5 Reasons Why Sharing Is Caring in Small Business Time Management

Time management is important to SMEs, as this is the one resource that can’t really be bought. For small businesses, limited staffing and a small budgets are common. For SME team leaders, this negatively impacts their work-life balance, often resulting in those at the top taking zero holidays throughout the year.

Team Meeting

However, there are a few tools that can help to reduce the workload and save time, but they all require team effort. This is why sharing is caring in small business time management. In other words, it’s essential to rally your team so that you’re all on the same page. Creating a family-like team produces a high-performance group that’s more productive and increasingly invested in the goals of the business.

1. Make Use of Small Business Telephone Plans

Smartphone

Small business phone plans are specifically designed for businesses that struggle to communicate. These types of systems make sure that your team can effectively handle incoming calls at their earliest convenience. Sharing call-handling is a key practice for small businesses where employees often have varied job roles. By using a mobile application that has an inbuilt calendar, your employees can schedule time slots when they will be available to take incoming calls.

This also means that an employee’s workload is spread more evenly when they’re working on other tasks or in a meeting, as their device will automatically divert calls for them. It can be tempting to try to multitask in a time-starved environment, but focusing on one activity at a time has proven to be more effective.

2. Tap into Digital Training Tactics

Brainstorming with team

Unfortunately, most of the time when small businesses are stretched, they can begin to neglect any process that isn’t client-facing or marked as urgent. But staff training is a must in every organisation. Staff training is great for boosting employee morale, which is often affected by a heavy workload. If you don’t have time to run a regular workshop, that’s understandable. As an effective alternative, you should consider subscribing to a masterclass website like Udemy to share bite-sized lessons with your workforce.

Whatever sector you operate in, these types of learning platforms cater to all sorts of topics, from entrepreneurship to engineering. It can also be a great way for your employees to expand their knowledge in a specific area so that they can work towards their next career goal from experts in that field. After all, skill shortages are the main productivity barrier in SMEs — a barrier you can now overcome in-house.

3. Send Messages via Slack and Skype

Mobile Collaboration

Internal communication is essential in any business, but it’s also a notorious time-waster. There is a fine line between too much and too little. If you are currently communicating in-house via email, you should immediately terminate this process, as email has been proven to be one of the biggest distractions at work. Recent studies have found that people spend around 11.7 hours of their working week in their work inboxes (we spend an additional 5.3 hours on our personal accounts!) Further research has indicated that most of these emails are internal (around 75,000 out of 95,000).
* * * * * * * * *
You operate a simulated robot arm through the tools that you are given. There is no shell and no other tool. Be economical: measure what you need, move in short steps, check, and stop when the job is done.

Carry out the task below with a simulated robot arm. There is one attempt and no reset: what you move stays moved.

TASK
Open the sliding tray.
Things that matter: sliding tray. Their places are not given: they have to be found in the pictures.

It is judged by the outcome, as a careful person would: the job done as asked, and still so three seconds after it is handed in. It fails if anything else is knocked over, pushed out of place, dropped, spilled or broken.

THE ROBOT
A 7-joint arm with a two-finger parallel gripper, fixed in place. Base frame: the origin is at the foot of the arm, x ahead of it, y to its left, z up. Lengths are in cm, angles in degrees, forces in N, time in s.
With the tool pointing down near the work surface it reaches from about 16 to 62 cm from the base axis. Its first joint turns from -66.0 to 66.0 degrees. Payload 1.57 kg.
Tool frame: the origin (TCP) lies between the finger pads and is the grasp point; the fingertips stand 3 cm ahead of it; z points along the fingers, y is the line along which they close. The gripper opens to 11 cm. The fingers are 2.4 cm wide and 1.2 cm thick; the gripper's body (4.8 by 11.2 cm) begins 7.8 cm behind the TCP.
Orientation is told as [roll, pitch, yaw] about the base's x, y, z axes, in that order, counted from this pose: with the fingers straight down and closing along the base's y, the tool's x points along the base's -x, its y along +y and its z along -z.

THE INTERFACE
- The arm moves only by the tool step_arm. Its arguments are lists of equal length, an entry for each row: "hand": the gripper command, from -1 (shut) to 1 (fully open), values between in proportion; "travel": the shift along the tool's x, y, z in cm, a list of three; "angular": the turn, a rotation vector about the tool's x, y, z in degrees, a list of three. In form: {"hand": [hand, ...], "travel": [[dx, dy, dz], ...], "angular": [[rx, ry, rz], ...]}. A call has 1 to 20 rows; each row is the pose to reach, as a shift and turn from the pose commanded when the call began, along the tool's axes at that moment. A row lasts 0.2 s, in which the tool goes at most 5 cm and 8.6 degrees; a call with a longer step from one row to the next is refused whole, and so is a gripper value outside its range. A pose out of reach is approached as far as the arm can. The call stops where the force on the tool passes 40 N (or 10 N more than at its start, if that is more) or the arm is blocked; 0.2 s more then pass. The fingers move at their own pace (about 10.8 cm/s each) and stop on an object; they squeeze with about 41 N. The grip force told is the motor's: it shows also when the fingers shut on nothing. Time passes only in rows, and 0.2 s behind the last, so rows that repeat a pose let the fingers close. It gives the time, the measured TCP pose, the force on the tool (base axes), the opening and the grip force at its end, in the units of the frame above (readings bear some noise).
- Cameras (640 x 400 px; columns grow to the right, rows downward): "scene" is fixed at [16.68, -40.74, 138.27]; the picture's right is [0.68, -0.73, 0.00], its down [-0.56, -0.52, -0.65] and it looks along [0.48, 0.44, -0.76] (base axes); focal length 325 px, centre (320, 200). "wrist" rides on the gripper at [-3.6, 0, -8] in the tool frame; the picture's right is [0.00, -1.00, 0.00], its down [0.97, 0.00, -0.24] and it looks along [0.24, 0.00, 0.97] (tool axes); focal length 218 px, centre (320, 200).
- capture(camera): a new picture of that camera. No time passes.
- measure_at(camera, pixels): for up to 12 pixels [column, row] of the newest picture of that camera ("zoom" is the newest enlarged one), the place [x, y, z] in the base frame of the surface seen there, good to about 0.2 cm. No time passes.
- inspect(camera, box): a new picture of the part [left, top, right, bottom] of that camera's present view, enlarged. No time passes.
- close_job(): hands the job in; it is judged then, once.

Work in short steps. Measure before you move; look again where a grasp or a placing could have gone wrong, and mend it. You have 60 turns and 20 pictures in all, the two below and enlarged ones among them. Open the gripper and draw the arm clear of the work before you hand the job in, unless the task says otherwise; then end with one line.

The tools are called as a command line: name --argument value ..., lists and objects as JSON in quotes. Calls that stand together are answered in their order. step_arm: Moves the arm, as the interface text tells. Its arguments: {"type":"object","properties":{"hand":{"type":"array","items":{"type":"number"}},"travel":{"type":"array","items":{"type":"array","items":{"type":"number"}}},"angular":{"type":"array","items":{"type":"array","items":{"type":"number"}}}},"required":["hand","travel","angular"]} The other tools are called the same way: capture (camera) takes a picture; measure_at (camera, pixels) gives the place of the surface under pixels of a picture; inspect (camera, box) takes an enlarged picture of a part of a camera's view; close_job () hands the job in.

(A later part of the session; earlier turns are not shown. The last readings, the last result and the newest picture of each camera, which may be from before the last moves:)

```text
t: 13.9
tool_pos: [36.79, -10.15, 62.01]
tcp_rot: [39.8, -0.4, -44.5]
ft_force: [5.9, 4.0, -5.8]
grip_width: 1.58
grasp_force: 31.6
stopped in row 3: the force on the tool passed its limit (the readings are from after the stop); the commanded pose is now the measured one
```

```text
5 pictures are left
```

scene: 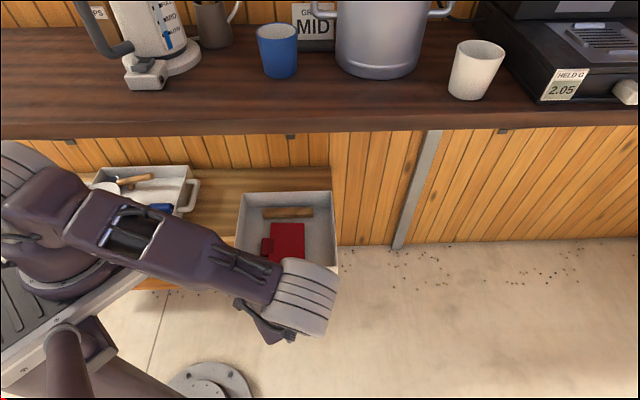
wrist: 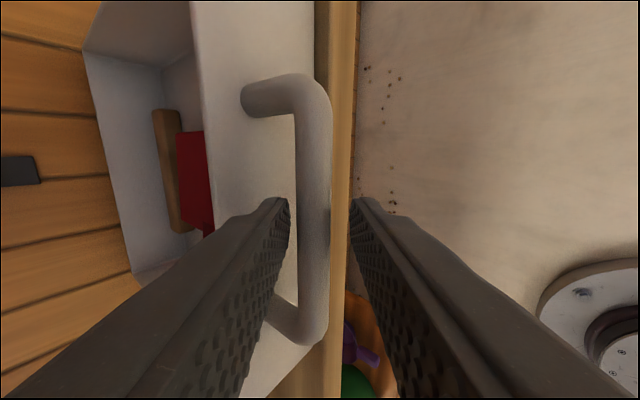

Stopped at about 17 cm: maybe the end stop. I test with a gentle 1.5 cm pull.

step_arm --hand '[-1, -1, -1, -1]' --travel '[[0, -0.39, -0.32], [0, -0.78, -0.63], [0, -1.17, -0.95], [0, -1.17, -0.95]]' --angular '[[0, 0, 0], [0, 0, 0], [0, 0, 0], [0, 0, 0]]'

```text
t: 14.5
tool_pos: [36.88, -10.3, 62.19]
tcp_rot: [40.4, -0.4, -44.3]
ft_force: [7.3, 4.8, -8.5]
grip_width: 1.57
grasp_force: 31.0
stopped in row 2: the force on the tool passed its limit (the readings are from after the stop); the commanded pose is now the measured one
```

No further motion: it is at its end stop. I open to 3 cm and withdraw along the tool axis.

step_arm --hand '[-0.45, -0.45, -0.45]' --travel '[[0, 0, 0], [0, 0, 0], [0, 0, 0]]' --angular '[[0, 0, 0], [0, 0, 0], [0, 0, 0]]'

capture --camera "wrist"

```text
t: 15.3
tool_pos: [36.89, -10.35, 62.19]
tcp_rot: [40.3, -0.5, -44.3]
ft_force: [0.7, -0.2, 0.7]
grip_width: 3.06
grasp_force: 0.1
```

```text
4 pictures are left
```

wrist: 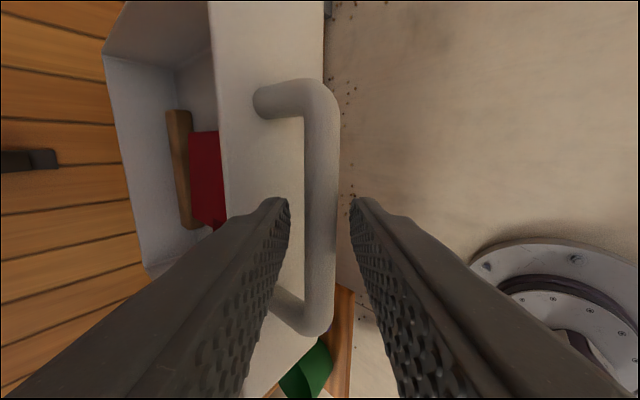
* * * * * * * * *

Maybe this is because long threads can become incredibly confusing if there is a group conversation happening via email.

If this is the case, you should think about switching to instant messengers like Slack, where you can set up dedicated channels with multiple participants. Even better, you could limit your internal communication to one weekly Skype call to discuss progress on a given project. Especially in meetings, we tend to stretch an agenda to meet the allocated time. If a meeting is scheduled to last an hour, you’ll find a way to make it last that long. Setting a strict agenda and only making a meeting as long as it needs to be will promptly reveal how much time we waste communicating non-essential details.

4. Power Projects with Shared Timeline Tools

Sharing Information

If you need to get to the nitty-gritty of a shared task, implement project management tools that allow you to segment a larger task into sub-tasks. This avoids unnecessary confusion and helps whoever is managing the project to see who is on track with their contribution. It also gives each team member accountability for their part in the process for a clear-cut way to delegate tasks. Delegating tasks can be difficult to do in a small business setting, as many managers tend to hoard responsibility or micromanage. Popular project management tools like Asana and Trello take away the verbal input for a more objective view on task sharing.

5. Deliver Better Work by Delegating Tasks

Delegate tasks to deliver better results

In a similar vein to what we said previously, delegating tasks (no matter how you do it) is essential. As a small business leader, be honest and realistic with yourself about your schedule. Utilising your team’s strengths in specific areas and building a team to deal with a specific problem is the key to effective time management and maintaining a healthy work-life balance.

Conclusion

If you need to use a personal time management tool to achieve this, try time blocking. This is a time-management technique that works very simply — you allocate time solely to a given task, which helps you to see the feasibility of your schedule. This visual aid will be an instant indicator as to whether you need an extra helping hand in certain departments.